In my post about Ikara Colt, I mentioned a genre called The Scene with No Name, which a) did, in fact, have a name, and b) it was a fucking stupid name. Well, today to (almost) match the inanity of that title, let me tell you about Skunk Rock. The Lo-Fidelity Allstars (also former Youth Groups subjects) were the biggest names within this scene, and that ought to tell you something about it. Other bands in the bracket included Campag Velocet (starring the world’s most handsome man), and London heartthrobs Regular Fries.
Now, usually when you hear about bands with journalists in them, you think “oh, this probably won’t be good”, and that’s what I first thought about the Fries. It didn’t help that the responsibilities of said writer, Paul Moody, were “synthesizer, vibes” according to an early press release. Their ‘Free The Regular Fries’ EP was meandering, but its follow up ‘Fries Entertainment’ showed some more promise. Sounding a little like the Lo-Fis but also like a bad hangover, they delivered a lot of promise, but within a thick layer of “don’t give a fuck”-ness. Which of course meant that they were as shambolic as they were sublime.
Their live shows reflected this - there were grooves and beats and also camouflage netting and birdcages. The first time I saw them was that Lo-Fi Allstars I wrote about before, the one where their singer never showed up because he had in fact quit the band that very afternoon. We didn’t know this when the Fries went on, and they covered the stage with netting and camouflage gear. The singer spent a lot of time shaking a giant birdcage. One guy that wasn’t the singer yelled at the crowd for most of the show. They had promotional bank notes which rained over the crowd. ‘Dream Lottery’ began most of their live shows, and featured the drums fading in, and getting more and more psychedelic. There may have been a saxophone in there. It was a racket the kind of which you rarely find in nature, and though we mostly enjoyed it, plenty of people very adamantly did not.
My friend Nico would later write these rules for attending a Regular Fries live show:
When at a Regular Fries gig all individual(s) must be suitably off their Bill and Teds in one of the following way(s):
- Take copious amounts of anything that sounds like a Japanese make of car.
- If access to such things is denied because you are a) sad or b) have no f(r)iends, hit head against wall a lot.
- If all else fails, pretend to be Pinocchio and do the Hamster Dance.
I always elected for option #3.
They had a single called ‘King Kong’ which might have been a love song but it was about the notorious celluloid monster. In the summer of 1999 came the album ‘Accept the Signal’, which paired some pretty great songs - ‘King Kong’, ‘Dust It’, ‘Dream Lottery’ - with some truly horrific lyrics. “Deep sea diver, dear Lady Godiva, lend us a fiver… the girls” went ‘The Girls’.

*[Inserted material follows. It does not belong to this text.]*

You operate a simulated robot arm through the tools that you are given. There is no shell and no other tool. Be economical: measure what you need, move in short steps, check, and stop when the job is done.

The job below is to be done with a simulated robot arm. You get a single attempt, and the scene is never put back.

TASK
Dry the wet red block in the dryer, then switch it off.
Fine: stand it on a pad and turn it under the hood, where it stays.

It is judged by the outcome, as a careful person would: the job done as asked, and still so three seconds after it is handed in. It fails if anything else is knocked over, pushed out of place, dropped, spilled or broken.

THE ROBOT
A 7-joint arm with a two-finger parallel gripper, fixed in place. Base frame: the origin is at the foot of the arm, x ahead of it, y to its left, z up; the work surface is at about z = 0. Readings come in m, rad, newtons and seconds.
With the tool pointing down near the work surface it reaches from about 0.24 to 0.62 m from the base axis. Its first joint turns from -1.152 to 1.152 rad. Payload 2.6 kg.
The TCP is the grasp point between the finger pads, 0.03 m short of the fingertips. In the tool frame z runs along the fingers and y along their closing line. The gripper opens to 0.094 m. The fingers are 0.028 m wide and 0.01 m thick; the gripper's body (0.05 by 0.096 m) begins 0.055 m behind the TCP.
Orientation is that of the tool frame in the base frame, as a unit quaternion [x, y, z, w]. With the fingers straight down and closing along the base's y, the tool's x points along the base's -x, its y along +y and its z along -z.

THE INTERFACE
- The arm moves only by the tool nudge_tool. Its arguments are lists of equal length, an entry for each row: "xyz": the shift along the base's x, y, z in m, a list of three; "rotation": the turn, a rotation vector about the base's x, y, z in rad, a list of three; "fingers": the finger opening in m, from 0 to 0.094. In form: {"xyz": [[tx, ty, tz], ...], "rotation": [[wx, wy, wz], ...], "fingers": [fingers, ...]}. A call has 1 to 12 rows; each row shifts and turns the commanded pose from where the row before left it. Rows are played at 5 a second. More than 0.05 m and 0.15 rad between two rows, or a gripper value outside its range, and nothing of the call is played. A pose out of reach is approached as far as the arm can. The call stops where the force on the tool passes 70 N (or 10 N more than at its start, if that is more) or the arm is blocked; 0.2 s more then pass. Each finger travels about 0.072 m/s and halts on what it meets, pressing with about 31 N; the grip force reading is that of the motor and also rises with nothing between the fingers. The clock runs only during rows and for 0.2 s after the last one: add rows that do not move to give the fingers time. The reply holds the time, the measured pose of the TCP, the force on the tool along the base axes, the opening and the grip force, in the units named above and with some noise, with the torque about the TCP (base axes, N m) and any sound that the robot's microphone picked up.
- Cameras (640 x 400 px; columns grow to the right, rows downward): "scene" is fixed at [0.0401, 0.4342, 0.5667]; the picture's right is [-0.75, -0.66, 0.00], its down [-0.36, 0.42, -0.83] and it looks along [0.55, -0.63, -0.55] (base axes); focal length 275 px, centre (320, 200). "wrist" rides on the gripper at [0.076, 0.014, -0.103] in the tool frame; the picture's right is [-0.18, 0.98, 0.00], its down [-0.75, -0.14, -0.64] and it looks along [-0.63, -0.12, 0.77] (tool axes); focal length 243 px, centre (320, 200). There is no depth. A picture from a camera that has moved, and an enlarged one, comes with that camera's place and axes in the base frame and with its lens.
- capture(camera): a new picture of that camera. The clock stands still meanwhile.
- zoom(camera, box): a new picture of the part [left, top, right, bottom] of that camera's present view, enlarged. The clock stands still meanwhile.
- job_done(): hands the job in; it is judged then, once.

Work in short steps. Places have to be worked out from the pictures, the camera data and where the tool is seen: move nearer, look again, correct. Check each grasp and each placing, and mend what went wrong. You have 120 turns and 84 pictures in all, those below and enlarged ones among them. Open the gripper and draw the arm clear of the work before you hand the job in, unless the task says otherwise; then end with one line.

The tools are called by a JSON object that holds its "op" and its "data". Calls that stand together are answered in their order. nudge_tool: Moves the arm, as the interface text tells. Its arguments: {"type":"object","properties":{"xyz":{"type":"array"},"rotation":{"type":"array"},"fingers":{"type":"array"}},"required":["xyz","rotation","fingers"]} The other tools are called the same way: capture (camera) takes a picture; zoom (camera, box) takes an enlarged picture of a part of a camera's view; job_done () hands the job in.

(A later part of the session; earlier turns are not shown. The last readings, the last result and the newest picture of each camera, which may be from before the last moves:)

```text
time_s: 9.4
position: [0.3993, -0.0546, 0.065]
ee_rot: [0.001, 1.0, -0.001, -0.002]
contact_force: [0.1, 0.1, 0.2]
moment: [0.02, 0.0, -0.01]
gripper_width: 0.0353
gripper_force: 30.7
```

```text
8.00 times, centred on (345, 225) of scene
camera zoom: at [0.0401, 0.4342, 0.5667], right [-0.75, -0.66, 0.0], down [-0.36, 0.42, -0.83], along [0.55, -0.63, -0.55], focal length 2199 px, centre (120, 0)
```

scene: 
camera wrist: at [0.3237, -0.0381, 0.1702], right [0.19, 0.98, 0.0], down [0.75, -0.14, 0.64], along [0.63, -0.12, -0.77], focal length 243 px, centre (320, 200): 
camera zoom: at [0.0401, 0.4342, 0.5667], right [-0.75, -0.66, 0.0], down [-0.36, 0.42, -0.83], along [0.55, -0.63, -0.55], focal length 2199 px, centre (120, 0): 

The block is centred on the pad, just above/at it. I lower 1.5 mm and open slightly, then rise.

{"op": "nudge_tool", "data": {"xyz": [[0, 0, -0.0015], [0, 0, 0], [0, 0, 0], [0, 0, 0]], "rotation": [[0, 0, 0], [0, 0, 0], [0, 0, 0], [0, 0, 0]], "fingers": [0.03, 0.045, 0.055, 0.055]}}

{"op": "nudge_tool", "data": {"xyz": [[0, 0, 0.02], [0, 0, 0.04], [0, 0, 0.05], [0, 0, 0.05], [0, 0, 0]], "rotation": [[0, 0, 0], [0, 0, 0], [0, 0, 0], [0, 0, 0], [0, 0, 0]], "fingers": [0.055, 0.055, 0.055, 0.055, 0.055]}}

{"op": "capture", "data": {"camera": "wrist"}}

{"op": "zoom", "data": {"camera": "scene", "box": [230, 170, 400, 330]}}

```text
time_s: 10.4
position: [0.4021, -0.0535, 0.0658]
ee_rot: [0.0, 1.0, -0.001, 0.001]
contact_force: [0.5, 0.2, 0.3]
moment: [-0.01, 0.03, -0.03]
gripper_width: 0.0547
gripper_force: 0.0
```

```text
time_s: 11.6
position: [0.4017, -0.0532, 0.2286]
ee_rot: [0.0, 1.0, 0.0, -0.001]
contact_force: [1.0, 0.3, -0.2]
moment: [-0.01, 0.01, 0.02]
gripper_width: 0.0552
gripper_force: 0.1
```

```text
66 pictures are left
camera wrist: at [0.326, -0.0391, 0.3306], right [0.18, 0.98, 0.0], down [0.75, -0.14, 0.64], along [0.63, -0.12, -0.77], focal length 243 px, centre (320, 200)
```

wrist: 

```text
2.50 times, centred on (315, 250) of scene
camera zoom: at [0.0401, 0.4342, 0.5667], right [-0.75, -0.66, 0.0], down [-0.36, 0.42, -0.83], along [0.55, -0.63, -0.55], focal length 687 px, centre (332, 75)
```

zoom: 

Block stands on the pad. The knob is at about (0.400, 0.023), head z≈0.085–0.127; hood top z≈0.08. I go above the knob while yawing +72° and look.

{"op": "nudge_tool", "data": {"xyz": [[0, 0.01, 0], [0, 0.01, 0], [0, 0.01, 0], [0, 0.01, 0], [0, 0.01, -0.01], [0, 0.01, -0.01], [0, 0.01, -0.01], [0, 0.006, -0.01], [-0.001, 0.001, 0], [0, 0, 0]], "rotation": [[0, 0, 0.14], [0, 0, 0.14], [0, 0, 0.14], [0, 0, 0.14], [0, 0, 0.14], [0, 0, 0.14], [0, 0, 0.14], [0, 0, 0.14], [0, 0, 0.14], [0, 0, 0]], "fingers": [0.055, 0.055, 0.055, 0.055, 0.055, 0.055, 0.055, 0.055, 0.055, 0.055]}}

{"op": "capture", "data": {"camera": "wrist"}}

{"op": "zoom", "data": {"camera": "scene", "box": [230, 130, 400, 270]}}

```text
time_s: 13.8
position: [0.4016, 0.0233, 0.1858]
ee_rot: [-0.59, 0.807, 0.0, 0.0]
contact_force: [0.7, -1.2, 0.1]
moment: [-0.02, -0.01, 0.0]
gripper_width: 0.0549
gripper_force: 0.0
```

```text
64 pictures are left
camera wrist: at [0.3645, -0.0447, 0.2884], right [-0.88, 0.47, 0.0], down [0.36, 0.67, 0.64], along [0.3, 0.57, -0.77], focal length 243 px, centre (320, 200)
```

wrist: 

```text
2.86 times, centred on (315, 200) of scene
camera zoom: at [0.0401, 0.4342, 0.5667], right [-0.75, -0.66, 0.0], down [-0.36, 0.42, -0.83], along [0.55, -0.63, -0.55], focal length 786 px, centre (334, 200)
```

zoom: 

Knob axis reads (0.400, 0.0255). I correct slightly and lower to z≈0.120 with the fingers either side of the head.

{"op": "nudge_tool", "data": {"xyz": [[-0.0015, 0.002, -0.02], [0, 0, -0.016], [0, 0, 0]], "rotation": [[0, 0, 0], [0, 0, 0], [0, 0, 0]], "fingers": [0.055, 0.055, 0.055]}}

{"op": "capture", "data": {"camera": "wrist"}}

Their calling card, though, was always the lumbering, stoned ‘Dust It’, which never gets out of second gear, but is still perfect for head nodding.
In January 2000, they supported Asian Dub Foundation at the Astoria, and it was a severe mismatch between the bands, and I was one of the few who enjoyed both sets immensely. The drummer wore an Army helmet, and as well as favourites from ‘Signal’, they debuted a couple of new songs, including the more techno-influenced ‘Blown A Fuse’. It was fun to watch a roadie try to cut down all their netting to get the stage ready for ADF. Again, most people in the audience weren’t feeling it though.
By the time album #2, ‘War on Plastic Plants’ came out, only a year after the debut, people had already moved on from Skunk Rock, and it went unnoticed. A shame, because somehow it was MORE mental than its predecessor. For one thing, there was a song called ‘Africa Take Me Back, which was incongruous coming from the whitest, palest men you will ever look at. Legit superstar producers Jagz Kooner and Dave Fridmann were brought in. ‘Eclipse’ is a song that’s even sort of sweet, even if the vocals sound like they’re being delivered by a man in a cave. With a cold.
Best of all, there’s a track featuring their spiritual forefather Kool Keith, a man so nuts, he makes the Fries look like Dr. Stephen Hawking or something. And this was then remixed by James from the Manic Street Preachers! Nothing makes sense in the world of Regular Fries.
They drifted away after that, yet incredibly there exists a Best Of album which looks entirely unauthorized.
My buddy Sal once wrote of the band, “they’re what you get if an Ikea Store crashes into Cape Canaveral with 8 joyous, energetically manic Bez type people including a legionnaire, thrown in.” That covers it pretty well, I feel.